You’re still sucking away when a new client arrives to hear your presentation for their exciting new product. When the client shakes your hand and pats your back, you respond in kind. You pat the back of his cheap, wool coat several times. When you pull away you notice wool on your hand (tinged with red) and red stains on the back of his cheap coat. You lose the account, but get a $200 dry cleaning bill for his coat. Your boss gives you a pink slip and a candy cane and makes a mental note to return the Christmas gift he and your mother you. Security tosses you out the door and you land at the feet of a bell ringer who asks you for a donation. You give her your candy cane as you’ve vowed to give them up. It’s a sad story.

My local paper had a list of tips for sending Christmas cards. Tip # 1: Select cards suitable for the recipient’s beliefs. This means if you’re sending to a couple and one half is Jewish; don’t send a Christmas card, send a holiday card. The Christmas card selection in a store is huge, but, the Chanukah selection? Don’t blink or you’ll miss it.

Tip # 2:  Make sure all names are spelled correctly. In some cases this doesn’t matter as I’ve received cards with the senders name only. Talk about an impersonal assembly line.

Tip # 3: Sends cards early so they can be displayed. I’ve gotten cards on Christmas Eve and after Christmas telling me I was an afterthought or they sent me one only because I sent them one. 

Tip # 4: It’s ok to include a personal note, but keep it short as the days of the long, rambling newsletter is obsolete. Today, with Facebook everybody already knows your business, even if they don’t care or want to.

Giving Christmas cards can get out of control for just family members. When you get married and Christmas rolls around, you buy your spouse a card. If your spouse has family (most likely they will) you buy cards for their family members, now your in-laws.

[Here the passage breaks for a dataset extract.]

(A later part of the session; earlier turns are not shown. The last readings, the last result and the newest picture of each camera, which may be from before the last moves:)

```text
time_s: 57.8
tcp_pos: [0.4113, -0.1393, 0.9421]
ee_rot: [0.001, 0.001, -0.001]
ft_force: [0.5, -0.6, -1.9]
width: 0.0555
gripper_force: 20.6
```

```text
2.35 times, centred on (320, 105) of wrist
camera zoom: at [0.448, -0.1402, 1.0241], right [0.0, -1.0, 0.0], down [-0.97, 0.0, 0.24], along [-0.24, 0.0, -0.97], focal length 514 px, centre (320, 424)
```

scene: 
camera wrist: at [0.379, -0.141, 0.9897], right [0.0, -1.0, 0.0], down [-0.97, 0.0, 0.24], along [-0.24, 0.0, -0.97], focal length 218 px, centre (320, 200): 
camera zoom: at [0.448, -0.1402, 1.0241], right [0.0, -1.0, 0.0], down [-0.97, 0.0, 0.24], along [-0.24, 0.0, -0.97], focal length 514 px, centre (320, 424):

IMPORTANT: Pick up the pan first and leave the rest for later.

Then you and spouse have a child and come Christmas you buy the baby a card even though they can’t read. You buy a card from your child to their awesome Daddy. Then you have a second baby which means more diapers and cards. Come Christmas you buy cards from one illiterate child to another. And now you buy one card for a great daughter and one for a great son. You and spouse buy cards for great daughter and son to give to their mommy or daddy. You buy cards for Wonderful grandma and grandpa from their wonderful grandchildren. Then you buy cards from your children to their Special Uncle which reads, ‘This card is to tell you how much you mean;’ of course they need the card to tell him because they can’t speak! They can’t speak and they can’t write!

After Christmas you buy and send cards to all who gave gifts. You get a card for the wonderful, special, awesome… and the insanity continues.

I just heard the song ‘My Favorite Things’ on the radio. When did this song become a Christmas song and why? I love the Sound of Music and the songs in it, but neither the movie nor the songs scream Christmas. The movie was set in Salzburg, Austria at the start of WWII; nothing in it lends itself to the holiday season. There were no lights, snowmen, reindeer or even a sprig of mistletoe to be seen. To associate this song with Christmas is really s-t-r-e-t-c-h-i-n-g.

I think if you want a song that’s perfect (and also stretching) for the holiday season it should be Gloria Gaynor’s I Will Survive. This song was about surviving a breakup, but come the holidays it could symbolize surviving time with family. Think about it, once a year you get together with family you choose purposely to see once a year and spend an extended amount of time with them. An extended visit is more than 3 days. 3 days gives you time to catch up, after that, catch up on FB. If you have guests that treat your house like a luxury hotel with you as the maid, after 3 days give them a bill equal to the rates of a local luxury hotel and you’ll be pleasantly surprised at how quickly they’ll leave. Here’s your coat. What’s your hurry?

Christmas will come and go and you would have survived shopping, baking, eating, parties, relatives with kids, relatives who ask when you’re going to have kids, relatives who drink too much and relatives who try stuffing the tree up the chimney because they drink too much. You will sing I Will Survive till they leave and when you find the wallet Uncle Sam (who spilt red wine on your white couch) left behind, you’ll have reason to start singing ‘My Favorite Things.’

My holiday season was ushered in with our local Christmas parade. This year The Macy’s Thanksgiving Day parade made me feel old because when I read the list of performers in the parade I didn’t know half of them. 

One year when I was walking to the starting point to join the spectators watch our local parade, a dog comes running down the street and starts chasing me. I ran from it for fear I’d be the lead story on the nightly news; ‘local woman bit by dog at parade.’ As I’m running with the dog nipping at my heels down the parade route I see some people smiling and waving (big at parades) at me. (The dog was also smiling and showing me all his teeth.) It dawns on me that these people think I’m part of the parade. These people thought watching a lady running from a dog while screaming, “Help,” was entertaining. Finally one spectator yelled “Hey, she has no candy. She’s not part of the parade.” He realized I was not the entertainment and jumped in to help me.  He distracted the dog with candy. I would have thrown candy at the dog if I had any; better he eat candy than my leg.

Candy is big at parades. I think kids love parades because they get candy and unlike Halloween they don’t have to dress up and beg for it. They stand on the sidelines and people throw candy at them. If they’re lucky it’s the soft candy that doesn’t break when it hits the ground. This year a chocolate covered marshmallow Santa landed at my feet. I unwrapped it and bit off Santa’s head. YUM! I was munching on Santa’s belt, enjoying the parade when someone showed up with two, huge dogs. One approached and sniffed me and Santa. Oh no. Did he want a bite of me or Santa? I put Santa in my pocket and went home. There was no way, no how I was going to be the entertainment for this year’s parade. Not again.